## START Dataset section
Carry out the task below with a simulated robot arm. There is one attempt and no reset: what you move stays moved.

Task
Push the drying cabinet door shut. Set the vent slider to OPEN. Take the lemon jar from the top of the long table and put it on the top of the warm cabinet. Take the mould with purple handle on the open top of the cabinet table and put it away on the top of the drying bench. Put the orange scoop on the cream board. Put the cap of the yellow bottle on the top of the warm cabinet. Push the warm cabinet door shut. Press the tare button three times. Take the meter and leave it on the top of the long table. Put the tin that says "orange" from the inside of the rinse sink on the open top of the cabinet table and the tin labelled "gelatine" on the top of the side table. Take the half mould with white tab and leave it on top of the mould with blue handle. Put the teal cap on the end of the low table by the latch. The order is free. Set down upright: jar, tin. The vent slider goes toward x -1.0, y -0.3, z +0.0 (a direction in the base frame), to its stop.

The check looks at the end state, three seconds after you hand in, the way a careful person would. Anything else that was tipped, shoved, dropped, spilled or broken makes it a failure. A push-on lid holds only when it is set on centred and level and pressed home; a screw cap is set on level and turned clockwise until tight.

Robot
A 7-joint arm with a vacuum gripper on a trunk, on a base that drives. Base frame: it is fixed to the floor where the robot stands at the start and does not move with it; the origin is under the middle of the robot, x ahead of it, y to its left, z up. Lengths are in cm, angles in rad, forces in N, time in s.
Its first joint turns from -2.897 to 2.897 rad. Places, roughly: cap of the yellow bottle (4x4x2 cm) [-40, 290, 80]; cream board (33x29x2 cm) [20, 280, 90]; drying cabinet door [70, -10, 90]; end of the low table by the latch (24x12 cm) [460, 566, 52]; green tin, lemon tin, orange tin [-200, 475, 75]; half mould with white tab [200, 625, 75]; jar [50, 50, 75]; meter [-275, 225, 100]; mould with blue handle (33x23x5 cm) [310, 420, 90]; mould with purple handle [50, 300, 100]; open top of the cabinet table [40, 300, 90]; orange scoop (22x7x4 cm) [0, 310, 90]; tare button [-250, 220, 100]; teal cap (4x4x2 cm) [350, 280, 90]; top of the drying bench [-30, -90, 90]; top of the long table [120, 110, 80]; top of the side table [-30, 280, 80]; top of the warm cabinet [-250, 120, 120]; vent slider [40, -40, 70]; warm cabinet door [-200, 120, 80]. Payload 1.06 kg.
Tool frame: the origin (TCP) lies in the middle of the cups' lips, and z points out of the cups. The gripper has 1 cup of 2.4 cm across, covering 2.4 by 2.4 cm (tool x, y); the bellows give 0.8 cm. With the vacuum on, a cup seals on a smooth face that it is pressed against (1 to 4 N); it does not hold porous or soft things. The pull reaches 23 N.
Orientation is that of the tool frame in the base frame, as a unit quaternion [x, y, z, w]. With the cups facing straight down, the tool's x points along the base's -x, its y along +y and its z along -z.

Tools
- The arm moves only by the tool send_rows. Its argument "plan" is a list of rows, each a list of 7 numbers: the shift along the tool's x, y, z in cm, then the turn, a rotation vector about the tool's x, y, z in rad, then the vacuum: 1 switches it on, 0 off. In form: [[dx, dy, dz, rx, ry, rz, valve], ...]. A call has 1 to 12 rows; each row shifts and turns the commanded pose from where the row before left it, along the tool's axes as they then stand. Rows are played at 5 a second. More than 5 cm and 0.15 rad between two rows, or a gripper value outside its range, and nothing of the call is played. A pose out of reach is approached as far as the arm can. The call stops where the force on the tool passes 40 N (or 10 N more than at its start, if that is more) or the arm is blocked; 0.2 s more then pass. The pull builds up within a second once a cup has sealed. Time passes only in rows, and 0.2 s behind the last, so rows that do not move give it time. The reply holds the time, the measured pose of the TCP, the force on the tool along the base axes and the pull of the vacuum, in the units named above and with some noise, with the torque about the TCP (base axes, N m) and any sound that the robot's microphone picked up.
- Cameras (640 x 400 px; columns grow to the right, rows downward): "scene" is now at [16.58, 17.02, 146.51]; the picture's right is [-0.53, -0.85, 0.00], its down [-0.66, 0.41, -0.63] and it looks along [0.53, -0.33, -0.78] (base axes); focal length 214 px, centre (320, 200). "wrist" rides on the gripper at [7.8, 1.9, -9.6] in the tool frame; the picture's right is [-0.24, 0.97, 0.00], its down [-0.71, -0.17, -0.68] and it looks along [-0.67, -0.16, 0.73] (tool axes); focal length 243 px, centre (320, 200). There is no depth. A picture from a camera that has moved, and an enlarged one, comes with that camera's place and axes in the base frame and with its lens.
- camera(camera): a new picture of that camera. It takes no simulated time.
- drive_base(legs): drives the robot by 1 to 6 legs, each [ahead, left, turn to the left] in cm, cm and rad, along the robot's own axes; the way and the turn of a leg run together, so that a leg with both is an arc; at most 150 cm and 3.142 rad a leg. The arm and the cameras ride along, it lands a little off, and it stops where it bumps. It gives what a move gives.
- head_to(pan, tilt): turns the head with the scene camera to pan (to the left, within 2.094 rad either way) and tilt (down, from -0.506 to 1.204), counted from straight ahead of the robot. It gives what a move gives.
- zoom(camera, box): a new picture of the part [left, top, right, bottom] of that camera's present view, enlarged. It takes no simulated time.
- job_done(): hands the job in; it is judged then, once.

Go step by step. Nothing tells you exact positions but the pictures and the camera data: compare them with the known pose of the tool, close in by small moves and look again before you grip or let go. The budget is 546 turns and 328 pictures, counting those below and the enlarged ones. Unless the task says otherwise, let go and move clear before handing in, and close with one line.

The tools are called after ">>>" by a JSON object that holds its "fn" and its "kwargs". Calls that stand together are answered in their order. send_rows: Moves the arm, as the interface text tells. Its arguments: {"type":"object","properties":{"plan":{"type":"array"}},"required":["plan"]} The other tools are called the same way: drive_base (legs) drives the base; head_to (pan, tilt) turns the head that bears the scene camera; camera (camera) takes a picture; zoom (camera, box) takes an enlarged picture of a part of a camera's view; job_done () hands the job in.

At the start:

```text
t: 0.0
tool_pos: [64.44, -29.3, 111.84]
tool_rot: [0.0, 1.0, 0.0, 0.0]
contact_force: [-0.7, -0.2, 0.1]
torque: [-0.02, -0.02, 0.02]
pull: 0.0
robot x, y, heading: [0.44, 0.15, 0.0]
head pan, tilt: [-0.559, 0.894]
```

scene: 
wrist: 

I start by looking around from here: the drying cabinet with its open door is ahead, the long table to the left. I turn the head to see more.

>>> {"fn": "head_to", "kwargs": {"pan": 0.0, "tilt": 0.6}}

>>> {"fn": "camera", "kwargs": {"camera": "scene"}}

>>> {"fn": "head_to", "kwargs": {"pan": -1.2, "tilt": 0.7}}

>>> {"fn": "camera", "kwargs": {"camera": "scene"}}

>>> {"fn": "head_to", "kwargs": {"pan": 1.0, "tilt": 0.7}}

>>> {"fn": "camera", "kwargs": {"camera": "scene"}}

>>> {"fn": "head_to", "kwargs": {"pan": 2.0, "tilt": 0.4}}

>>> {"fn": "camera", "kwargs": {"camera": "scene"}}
## END Dataset section
### [Exercise instructions]
Transcribe the selected extract beginning at "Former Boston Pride". Stop after "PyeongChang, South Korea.".
## START Selected extract
After two seasons with the Boston Pride, Blake Bolden will play in Switzerland in 2017-18 (Photo/NWHL).

The all-star defenseman began thinking last September that she wouldn’t return to the Boston Pride of the National Women’s National Hockey League after two seasons and she started to look for a new team – and a new country – to showcase her skills.

“I was on the women’s hockey profile website that lets you know all the professional teams and where they are,” Bolden told me recently. “I see Lugano, and I Googled it, and I just told myself ‘I’m going there.'”

Bolden, 26, recently signed on to play for the HC Lugano women’s team in Switzerland. Located in southern Switzerland’s Italian-speaking Ticino region, Lugano is the country’s ninth-largest city and is about a 50-mile drive from Milan, Italy.

“I am extremely excited just for a new change, just to be in a different environment,” said Bolden, who’s already started to learn Italian. “I think it will be fun. It will be scary, it will put me out of my comfort zone. So that’s why I wanted to do it: just to get another box checked before I get too old, which isn’t coming anytime soon.”

Former Boston Pride defenseman Blake Bolden says the time is right for her to experience playing hockey overseas (Photo/Meg Linehan courtesy Blake Bolden).

Time and timing were the biggest factors in packing up and heading to Lugano. After four years as a hockey standout at Boston College , two seasons with the Boston Blades of the Canadian Women’s Hockey League after being the first African-American selected in the first round of that league’s draft, and two season’s with the Pride, she feels it’s time to leave Boston.

She admits that the decision to go was made easier when she didn’t receive an invite from USA Hockey to try out for the women’s team that will compete in the 2018 Winter Olympics in PyeongChang, South Korea.

“I  had been in the CWHL for two years, I’ve been in the NWHL for two years, and I’ve been in Boston for seven so I wanted to do something else and I didn’t get an invite to the Olympic tryouts, so I figured ‘Why not?'” she told me.

Bolden said she didn’t expect to get an invite because she wasn’t invited to prior pre-Olympics camps, even though “people were saying that I was getting looked at” by USA Hockey.
## END Selected extract
### [Problem solution]
Former Boston Pride defenseman Blake Bolden says the time is right for her to experience playing hockey overseas (Photo/Meg Linehan courtesy Blake Bolden).

Time and timing were the biggest factors in packing up and heading to Lugano. After four years as a hockey standout at Boston College , two seasons with the Boston Blades of the Canadian Women’s Hockey League after being the first African-American selected in the first round of that league’s draft, and two season’s with the Pride, she feels it’s time to leave Boston.

She admits that the decision to go was made easier when she didn’t receive an invite from USA Hockey to try out for the women’s team that will compete in the 2018 Winter Olympics in PyeongChang, South Korea.